> **BRIEF**: Search the listing below for the string "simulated" and show each line that contains it.

--- Start ---

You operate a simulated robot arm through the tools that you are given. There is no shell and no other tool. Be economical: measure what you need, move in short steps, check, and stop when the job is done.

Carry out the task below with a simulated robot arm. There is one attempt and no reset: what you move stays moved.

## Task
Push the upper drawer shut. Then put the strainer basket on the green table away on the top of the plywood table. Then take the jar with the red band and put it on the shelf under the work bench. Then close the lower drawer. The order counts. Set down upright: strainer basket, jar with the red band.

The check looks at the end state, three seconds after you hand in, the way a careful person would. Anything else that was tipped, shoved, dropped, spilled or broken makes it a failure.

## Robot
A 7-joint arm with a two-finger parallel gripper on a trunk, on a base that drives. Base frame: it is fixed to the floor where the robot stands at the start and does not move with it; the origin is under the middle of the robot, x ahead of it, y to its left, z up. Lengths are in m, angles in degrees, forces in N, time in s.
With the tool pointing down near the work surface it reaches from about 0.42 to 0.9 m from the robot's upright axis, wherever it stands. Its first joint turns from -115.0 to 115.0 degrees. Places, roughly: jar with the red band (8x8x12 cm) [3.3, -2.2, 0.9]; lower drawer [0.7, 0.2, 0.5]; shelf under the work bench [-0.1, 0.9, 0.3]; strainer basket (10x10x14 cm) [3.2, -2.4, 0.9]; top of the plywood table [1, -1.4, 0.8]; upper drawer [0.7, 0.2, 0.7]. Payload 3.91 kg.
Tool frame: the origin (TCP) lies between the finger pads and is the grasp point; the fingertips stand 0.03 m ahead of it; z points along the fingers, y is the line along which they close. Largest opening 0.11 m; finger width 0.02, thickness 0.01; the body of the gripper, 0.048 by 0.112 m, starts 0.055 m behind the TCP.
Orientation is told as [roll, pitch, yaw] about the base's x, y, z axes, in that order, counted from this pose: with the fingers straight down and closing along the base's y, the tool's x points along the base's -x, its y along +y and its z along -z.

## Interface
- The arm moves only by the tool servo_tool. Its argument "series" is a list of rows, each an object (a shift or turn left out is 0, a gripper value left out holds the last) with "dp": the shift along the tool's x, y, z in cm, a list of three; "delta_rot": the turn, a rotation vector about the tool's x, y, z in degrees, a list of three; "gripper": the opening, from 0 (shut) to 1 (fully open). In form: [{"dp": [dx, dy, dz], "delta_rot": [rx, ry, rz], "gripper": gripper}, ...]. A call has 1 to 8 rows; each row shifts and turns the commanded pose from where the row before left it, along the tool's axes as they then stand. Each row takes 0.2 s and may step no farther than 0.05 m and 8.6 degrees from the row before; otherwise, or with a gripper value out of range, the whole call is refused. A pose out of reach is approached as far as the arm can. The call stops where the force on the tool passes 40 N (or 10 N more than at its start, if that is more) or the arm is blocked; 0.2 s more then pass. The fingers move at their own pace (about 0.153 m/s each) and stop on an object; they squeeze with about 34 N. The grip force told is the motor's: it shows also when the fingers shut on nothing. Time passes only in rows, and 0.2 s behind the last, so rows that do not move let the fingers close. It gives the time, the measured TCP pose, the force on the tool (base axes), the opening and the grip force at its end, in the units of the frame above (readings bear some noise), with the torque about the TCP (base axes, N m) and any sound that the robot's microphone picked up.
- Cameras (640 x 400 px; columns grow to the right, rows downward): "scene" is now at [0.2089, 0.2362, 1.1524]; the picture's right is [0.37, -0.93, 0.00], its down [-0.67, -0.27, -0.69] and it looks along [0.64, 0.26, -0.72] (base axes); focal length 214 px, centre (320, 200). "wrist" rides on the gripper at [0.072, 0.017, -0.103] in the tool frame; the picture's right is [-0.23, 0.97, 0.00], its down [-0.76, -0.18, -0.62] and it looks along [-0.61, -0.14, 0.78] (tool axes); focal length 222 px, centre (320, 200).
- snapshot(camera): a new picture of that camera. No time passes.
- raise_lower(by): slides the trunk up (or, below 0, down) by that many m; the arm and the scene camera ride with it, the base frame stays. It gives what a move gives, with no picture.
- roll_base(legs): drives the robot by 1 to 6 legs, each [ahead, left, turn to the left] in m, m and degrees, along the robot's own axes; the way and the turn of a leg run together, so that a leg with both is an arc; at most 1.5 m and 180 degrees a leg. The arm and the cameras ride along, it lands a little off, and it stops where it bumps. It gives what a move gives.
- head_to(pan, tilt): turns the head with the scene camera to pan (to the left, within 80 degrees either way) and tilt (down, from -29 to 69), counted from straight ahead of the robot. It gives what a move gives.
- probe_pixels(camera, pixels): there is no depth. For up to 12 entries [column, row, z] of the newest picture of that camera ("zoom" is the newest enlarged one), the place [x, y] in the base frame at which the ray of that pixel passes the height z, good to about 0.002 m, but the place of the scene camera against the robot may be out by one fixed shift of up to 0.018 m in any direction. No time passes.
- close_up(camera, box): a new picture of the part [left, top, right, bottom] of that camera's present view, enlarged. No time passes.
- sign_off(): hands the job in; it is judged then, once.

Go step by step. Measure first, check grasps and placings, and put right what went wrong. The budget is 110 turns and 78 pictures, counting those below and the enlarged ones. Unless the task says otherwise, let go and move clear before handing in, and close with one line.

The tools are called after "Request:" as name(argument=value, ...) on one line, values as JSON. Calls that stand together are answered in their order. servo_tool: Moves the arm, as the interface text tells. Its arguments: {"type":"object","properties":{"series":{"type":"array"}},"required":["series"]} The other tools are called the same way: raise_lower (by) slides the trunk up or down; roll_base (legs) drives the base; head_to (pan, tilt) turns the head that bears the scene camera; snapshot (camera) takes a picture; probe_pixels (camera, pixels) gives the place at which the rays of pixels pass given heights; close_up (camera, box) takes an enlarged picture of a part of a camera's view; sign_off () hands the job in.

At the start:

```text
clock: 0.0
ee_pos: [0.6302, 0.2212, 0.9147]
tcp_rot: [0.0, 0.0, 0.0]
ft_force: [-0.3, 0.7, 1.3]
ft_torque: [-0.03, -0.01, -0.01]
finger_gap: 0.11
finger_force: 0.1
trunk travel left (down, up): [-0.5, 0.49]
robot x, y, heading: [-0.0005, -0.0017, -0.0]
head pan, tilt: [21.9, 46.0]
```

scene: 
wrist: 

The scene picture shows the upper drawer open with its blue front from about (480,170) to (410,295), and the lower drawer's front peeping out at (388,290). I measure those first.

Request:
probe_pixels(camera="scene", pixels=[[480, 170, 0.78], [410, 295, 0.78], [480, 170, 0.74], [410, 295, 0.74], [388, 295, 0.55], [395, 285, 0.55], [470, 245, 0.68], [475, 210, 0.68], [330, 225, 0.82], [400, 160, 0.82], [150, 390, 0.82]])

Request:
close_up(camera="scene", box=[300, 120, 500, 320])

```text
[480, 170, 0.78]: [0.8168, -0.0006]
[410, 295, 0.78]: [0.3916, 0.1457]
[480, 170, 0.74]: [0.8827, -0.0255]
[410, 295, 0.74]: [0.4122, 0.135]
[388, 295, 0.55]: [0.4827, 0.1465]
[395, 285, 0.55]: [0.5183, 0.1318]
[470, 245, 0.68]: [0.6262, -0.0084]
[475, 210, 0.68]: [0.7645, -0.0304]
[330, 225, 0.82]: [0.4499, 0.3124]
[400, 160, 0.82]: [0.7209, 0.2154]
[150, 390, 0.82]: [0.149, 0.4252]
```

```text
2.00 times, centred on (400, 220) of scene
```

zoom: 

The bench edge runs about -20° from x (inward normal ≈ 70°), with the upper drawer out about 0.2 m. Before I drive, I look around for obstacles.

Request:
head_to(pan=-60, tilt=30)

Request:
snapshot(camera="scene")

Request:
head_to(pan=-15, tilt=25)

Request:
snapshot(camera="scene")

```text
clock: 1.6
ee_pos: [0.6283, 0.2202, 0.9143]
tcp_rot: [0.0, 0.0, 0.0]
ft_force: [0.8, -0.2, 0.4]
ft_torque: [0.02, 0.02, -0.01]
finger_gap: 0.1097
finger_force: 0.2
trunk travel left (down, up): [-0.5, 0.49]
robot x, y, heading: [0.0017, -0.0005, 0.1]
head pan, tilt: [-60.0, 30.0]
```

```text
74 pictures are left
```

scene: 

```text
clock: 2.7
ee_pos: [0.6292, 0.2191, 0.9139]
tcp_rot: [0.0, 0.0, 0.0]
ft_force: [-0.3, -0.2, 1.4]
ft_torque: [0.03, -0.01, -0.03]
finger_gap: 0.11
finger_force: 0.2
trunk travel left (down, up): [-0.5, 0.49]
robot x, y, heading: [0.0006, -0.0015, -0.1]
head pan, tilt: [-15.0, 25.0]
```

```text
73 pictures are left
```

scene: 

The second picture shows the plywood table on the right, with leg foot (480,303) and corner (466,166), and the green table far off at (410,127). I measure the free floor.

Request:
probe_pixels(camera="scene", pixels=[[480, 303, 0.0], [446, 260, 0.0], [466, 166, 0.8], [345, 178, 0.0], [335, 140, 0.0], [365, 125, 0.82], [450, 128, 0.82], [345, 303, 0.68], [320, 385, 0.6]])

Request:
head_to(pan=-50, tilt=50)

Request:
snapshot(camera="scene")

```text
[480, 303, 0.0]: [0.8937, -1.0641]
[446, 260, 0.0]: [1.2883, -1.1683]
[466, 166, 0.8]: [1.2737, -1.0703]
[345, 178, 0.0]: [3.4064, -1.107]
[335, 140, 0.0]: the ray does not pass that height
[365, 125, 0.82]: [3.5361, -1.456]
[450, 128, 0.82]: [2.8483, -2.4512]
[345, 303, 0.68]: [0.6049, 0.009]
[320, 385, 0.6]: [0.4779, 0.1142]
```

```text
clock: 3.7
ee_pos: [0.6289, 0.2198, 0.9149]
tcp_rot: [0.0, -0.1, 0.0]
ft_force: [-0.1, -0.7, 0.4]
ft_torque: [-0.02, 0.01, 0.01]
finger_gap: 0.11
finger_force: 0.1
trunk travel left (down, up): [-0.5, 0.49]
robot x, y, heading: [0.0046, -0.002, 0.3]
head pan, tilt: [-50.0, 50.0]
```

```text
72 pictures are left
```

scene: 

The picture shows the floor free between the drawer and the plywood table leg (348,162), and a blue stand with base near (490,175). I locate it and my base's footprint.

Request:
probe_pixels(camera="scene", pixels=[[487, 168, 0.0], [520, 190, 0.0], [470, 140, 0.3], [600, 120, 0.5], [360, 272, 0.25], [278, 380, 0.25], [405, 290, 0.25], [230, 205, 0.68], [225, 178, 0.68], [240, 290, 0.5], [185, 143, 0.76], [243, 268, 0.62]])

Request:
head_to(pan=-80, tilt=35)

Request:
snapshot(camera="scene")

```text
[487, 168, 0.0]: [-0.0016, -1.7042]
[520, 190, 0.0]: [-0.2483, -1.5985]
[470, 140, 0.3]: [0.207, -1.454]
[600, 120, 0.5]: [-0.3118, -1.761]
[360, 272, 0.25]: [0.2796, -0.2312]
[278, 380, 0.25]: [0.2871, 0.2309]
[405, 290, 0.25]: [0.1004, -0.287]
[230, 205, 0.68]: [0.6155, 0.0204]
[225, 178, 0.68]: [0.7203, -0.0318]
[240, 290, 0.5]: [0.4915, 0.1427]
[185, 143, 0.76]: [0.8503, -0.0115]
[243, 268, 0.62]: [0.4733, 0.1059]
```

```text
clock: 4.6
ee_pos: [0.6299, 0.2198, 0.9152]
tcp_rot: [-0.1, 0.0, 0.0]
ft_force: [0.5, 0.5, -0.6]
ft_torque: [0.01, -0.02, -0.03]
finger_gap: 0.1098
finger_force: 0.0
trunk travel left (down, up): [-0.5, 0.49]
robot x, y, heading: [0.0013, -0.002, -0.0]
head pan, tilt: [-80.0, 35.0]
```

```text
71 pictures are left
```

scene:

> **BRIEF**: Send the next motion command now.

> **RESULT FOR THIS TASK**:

--- End ---

> **RESULT FOR THIS TASK**:
You operate a simulated robot arm through the tools that you are given. There is no shell and no other tool. Be economical: measure what you need, move in short steps, check, and stop when the job is done.
Carry out the task below with a simulated robot arm. There is one attempt and no reset: what you move stays moved.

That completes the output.